The Arabist

The Arabist

By Issandr El Amrani and friends.

Netanyahu on "Arab demographic threat"

Benyamin Netanyahu has pitched in his two cents in the growing debate on the Israeli right over the demographic threat that Palestinians both inside and outside Israel present:


Netanyahu added that Israel does not face a demographic threat from the Palestinians who will be under Palestinian control and will enjoy "self determination" in the future, but rather faces a threat from the Israeli Arab population. He believes that it is of the utmost importance to maintain the Jewish majority in the country and for this the economy must be improved to encourage more Jews to immigrate from the Diaspora and improve the education of "Jew and
Arab, boy and girl, man and woman." Netanyahu warned that should the Israeli Arab sector grow to 35-40 percent of the population, Israel will become a bi-national country.

MK Ahmed Tibi (Hadash) said in response to Netanyahu's comments that "the day is not far off when Netanyahu and his cohorts will put up roadblocks at the entrances to Arab villages to tie Arab women's tubes and spray us with spermicide."

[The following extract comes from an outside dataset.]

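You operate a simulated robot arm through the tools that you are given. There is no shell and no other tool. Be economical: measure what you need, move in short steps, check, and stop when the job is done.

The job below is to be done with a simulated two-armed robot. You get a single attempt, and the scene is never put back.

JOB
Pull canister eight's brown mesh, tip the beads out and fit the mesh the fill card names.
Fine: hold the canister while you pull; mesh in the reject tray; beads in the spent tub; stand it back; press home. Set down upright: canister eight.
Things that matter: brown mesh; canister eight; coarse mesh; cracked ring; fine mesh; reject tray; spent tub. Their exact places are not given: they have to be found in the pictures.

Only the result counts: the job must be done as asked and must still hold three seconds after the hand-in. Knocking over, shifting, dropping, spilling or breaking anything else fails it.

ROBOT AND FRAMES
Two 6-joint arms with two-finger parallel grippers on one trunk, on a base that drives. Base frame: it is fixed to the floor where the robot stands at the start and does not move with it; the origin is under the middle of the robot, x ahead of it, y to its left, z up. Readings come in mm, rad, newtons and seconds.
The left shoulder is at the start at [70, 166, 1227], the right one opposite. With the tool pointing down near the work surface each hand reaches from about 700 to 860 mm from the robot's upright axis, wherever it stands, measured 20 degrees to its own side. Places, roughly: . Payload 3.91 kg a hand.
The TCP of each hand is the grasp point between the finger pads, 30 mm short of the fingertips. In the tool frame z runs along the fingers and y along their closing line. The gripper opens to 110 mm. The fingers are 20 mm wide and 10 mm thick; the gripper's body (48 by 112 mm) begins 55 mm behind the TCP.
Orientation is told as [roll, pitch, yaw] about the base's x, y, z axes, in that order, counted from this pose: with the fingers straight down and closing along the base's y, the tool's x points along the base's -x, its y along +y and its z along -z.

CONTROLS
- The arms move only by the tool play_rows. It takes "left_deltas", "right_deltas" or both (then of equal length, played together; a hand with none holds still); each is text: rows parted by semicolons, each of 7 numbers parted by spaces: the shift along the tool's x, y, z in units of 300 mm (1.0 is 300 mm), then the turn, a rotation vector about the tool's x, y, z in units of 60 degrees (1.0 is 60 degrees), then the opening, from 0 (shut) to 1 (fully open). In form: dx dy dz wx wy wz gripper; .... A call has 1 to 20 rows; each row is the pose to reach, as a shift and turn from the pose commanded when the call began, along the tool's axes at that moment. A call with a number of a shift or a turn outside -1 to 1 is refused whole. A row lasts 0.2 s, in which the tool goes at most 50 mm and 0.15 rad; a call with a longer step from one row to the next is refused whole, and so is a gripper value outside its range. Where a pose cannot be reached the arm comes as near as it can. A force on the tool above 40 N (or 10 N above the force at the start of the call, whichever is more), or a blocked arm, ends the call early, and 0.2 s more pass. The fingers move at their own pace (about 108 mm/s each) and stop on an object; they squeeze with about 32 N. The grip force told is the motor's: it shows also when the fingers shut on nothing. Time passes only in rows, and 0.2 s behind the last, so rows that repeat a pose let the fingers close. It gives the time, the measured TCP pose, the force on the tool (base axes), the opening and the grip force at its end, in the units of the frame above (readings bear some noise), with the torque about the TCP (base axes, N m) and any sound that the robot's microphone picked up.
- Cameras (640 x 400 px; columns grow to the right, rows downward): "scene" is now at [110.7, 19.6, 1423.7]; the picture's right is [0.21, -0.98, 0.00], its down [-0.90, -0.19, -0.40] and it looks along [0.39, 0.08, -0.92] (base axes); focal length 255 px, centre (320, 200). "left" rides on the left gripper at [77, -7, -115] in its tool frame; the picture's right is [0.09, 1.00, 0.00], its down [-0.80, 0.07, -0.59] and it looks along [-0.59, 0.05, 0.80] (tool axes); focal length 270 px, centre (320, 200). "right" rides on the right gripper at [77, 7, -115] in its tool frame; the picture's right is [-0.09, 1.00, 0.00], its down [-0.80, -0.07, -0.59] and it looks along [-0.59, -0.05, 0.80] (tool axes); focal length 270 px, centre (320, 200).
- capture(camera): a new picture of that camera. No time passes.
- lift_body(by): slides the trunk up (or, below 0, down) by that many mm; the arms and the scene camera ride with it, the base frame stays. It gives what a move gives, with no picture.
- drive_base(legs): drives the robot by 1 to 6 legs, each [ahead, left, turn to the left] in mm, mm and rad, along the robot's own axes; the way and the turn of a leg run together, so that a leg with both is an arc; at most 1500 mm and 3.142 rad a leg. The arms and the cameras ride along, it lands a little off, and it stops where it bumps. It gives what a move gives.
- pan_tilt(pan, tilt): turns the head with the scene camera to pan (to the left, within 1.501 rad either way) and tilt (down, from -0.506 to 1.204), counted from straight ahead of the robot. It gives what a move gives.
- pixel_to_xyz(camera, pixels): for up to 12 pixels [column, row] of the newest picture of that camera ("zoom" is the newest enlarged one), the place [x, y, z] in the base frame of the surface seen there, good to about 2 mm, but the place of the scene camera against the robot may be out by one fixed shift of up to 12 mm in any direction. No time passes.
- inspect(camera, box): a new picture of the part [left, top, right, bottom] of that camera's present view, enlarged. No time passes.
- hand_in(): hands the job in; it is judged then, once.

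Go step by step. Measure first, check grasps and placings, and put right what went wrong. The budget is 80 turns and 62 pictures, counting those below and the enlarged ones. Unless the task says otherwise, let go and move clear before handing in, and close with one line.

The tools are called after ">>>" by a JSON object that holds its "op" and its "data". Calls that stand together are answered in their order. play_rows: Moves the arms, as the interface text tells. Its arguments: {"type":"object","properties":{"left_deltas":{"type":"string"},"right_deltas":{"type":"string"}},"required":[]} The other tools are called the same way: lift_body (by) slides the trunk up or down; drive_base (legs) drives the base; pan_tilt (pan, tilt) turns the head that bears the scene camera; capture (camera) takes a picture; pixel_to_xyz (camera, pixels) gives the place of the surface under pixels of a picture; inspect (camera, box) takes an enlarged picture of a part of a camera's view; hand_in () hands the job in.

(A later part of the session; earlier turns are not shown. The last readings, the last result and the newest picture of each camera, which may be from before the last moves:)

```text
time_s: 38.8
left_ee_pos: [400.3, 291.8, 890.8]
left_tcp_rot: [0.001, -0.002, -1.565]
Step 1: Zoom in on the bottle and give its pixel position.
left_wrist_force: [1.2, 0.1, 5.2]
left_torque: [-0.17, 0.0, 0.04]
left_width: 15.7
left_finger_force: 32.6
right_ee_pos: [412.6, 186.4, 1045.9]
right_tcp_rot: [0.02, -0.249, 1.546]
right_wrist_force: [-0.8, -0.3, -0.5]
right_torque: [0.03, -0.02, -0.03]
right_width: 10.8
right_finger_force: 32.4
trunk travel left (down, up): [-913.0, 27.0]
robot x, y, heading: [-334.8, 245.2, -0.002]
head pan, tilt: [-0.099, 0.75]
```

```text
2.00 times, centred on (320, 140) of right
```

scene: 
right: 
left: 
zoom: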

There has been a number of articles discussing Olmert's suggestion of a unilateral withdrawal (a concept that was the campaign platform of the Labor Party in the last election) in the Israeli press lately. But this analysis vy Zvi Bar'el says there is no real intention of ending the occupation to solve the demographic threat and that the fence may not be what it
seems.


Since the elections you can hardly find a settler who will talk against the fence. In short order they understood that it's not a security fence, and certainly not a fence that will protect them, but an original political creation: the de facto slicing up of the West Bank into cantons surrounded by fences. No one knows where the fence starts and where it ends, who's inside and who's outside. There is only one thing that's obvious to anyone who looks at its route: a Palestinian state cannot be established inside these compounds.